Tartan represents recent Scottish history, whilst ginger hues emphasize the distinctive history of the Island – its indigenous rose marble and curious ginger yaks.
A dishevelled and angular quality to the clothing reflects the wild landscape, and the harshness of life on the Island – its cold climate and splintered shipwrecks.
"A terrible disaster for the Romans occurred in Britain... ruin was brought upon the Romans by a woman, a fact which in itself caused them the greatest shame...
"Boudica, a Briton woman of the royal family...was very tall, in appearance most terrifying, in the glance of her eye most fierce...

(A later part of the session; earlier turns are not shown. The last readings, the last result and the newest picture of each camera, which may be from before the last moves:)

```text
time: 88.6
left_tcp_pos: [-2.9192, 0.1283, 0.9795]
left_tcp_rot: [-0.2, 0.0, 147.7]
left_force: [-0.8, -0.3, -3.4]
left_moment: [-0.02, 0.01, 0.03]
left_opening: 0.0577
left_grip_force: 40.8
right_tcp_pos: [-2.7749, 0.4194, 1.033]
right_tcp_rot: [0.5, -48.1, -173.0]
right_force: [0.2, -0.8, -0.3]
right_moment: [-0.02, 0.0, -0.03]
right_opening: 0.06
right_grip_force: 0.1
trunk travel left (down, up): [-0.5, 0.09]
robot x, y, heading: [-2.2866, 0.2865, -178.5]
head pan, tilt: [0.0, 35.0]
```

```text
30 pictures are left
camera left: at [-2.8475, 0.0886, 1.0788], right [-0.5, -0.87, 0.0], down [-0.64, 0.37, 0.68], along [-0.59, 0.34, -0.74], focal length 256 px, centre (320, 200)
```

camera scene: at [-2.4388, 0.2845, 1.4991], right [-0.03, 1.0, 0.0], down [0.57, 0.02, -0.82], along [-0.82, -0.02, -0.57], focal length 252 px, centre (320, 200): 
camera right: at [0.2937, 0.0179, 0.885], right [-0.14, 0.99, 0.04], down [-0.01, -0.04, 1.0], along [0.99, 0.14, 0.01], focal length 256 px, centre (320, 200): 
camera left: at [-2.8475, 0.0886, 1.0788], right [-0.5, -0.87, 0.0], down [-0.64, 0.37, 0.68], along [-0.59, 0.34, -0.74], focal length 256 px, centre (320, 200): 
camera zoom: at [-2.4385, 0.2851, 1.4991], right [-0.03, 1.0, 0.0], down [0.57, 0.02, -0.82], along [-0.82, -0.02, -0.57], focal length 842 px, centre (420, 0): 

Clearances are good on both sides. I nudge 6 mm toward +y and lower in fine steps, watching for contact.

"a great mass of the tawniest hair fell to her hips; around her neck was a large golden necklace, and she wore a tunic of divers colours”
(Cassius Dio, Roman History)
Shapes of rotating knives, colours of faded blood - the collection emphasizes the power of this legendary warrior.
Soft organzas and fleshy tones equally celebrate her feminine identity which scandalized her Roman opponents.
The economic and financial function of men determines their social value.
Focusing on mining – a quintessential occupation of the male “working class” – menswear challenges this basis of worth, playing with its inconsistencies.
What if, as sometimes happens, fragments of diamonds become embedded in a miner’s clothes? His financial assets increase, but his socio-economic value is unchanged.
In Menswear the uniform shirt and jacket are exploded into jagged forms. Not merely a lost fragment, the diamond becomes the central design.
By shaping the form as a diamond, the collection emphasizes inherent worth.
The value of a man is reconstructed.
Classically, architecture is the most scientific of the arts, fashion the most frivolous.
In Draping a Cube we see fashion as architecture.
The collection draws on the work of Christo and Jeanne-Claude: environmental artists who wrapped vast structures, including a Roman Wall, in material.
Starting with pieces of alabaster white, in Grecian drapes, the collection spans architectural history. Its central form is the black cube, rotated round the body.
Finally the clothed body emerges as the ultimate structure.